-- BEGIN --

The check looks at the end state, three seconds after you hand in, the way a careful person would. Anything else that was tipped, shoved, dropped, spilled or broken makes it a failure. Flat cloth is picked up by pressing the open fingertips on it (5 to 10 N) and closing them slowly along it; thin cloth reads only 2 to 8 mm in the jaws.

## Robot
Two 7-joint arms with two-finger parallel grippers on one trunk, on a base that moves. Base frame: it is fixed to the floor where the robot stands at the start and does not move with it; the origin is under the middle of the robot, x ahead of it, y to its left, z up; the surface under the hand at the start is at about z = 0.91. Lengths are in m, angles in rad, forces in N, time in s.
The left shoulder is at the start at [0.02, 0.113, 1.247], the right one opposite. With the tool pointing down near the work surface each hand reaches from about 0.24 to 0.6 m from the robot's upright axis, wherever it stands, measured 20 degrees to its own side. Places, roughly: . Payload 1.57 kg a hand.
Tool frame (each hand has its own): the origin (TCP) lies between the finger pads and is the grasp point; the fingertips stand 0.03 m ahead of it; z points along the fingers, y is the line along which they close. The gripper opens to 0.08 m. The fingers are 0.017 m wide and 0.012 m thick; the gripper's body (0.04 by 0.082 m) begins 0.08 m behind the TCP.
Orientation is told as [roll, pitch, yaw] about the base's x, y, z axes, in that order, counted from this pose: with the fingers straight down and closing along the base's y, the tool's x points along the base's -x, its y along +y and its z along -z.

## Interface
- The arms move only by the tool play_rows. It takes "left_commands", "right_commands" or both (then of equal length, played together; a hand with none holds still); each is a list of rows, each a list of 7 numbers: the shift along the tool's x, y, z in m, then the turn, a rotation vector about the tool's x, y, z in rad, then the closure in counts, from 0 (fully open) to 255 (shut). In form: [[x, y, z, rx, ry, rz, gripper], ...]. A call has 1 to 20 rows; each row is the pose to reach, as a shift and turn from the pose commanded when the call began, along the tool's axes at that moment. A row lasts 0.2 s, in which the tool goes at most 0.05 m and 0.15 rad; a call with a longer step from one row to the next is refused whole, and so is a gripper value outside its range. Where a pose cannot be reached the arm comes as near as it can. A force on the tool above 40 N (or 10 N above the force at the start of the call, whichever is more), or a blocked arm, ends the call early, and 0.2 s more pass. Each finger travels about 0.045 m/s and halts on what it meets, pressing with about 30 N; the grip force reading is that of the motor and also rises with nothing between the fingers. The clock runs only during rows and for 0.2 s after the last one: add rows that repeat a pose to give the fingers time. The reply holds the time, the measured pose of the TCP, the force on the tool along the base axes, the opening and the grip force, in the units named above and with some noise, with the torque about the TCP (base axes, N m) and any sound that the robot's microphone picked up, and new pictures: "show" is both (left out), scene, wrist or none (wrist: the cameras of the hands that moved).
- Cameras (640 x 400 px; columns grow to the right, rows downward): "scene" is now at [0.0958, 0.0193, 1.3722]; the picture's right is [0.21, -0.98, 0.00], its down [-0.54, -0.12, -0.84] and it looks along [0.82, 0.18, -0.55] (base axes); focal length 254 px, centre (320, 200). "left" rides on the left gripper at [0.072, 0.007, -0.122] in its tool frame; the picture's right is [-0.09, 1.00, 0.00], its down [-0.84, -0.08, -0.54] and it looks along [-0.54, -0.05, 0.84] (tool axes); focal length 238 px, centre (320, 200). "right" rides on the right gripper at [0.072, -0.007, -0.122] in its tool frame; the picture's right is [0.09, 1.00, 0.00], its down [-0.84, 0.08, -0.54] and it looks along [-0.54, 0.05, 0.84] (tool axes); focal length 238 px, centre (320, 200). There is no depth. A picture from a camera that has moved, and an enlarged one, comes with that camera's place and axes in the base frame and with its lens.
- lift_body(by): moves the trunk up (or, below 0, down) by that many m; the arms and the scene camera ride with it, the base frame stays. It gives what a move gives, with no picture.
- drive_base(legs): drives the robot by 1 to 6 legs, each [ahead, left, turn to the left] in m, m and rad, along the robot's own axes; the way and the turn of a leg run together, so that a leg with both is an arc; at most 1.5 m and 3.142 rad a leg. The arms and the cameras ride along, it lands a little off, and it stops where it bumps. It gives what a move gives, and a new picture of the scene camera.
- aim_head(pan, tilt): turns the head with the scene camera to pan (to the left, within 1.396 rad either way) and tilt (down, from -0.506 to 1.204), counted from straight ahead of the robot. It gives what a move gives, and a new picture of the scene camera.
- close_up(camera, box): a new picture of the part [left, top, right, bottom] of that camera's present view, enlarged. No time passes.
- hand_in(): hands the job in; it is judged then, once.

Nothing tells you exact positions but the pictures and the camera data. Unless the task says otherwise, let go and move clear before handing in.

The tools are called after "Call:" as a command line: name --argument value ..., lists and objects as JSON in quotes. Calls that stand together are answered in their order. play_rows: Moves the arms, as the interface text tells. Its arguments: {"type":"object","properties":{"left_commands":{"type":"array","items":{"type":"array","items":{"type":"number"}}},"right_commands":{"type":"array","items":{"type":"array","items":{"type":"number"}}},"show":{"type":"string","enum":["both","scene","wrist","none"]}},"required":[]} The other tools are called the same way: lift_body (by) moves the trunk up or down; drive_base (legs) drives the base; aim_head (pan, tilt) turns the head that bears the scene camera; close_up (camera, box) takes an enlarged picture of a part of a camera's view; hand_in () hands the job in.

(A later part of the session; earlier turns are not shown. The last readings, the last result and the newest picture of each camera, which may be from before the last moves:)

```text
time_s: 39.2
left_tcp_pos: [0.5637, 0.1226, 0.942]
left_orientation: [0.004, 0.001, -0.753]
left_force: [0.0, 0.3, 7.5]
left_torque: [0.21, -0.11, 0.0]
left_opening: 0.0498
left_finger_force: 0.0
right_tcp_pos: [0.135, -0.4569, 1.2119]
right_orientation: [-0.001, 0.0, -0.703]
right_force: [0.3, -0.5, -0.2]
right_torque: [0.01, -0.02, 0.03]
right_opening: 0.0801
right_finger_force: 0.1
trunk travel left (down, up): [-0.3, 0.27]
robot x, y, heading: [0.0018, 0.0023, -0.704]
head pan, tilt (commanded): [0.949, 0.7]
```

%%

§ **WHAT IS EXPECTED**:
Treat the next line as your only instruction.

-- END --

Identify the lines of the data that contain the word "stands". Copy each of them.

Two 7-joint arms with two-finger parallel grippers on one trunk, on a base that moves. Base frame: it is fixed to the floor where the robot stands at the start and does not move with it; the origin is under the middle of the robot, x ahead of it, y to its left, z up; the surface under the hand at the start is at about z = 0.91. Lengths are in m, angles in rad, forces in N, time in s.
The left shoulder is at the start at [0.02, 0.113, 1.247], the right one opposite. With the tool pointing down near the work surface each hand reaches from about 0.24 to 0.6 m from the robot's upright axis, wherever it stands, measured 20 degrees to its own side. Places, roughly: . Payload 1.57 kg a hand.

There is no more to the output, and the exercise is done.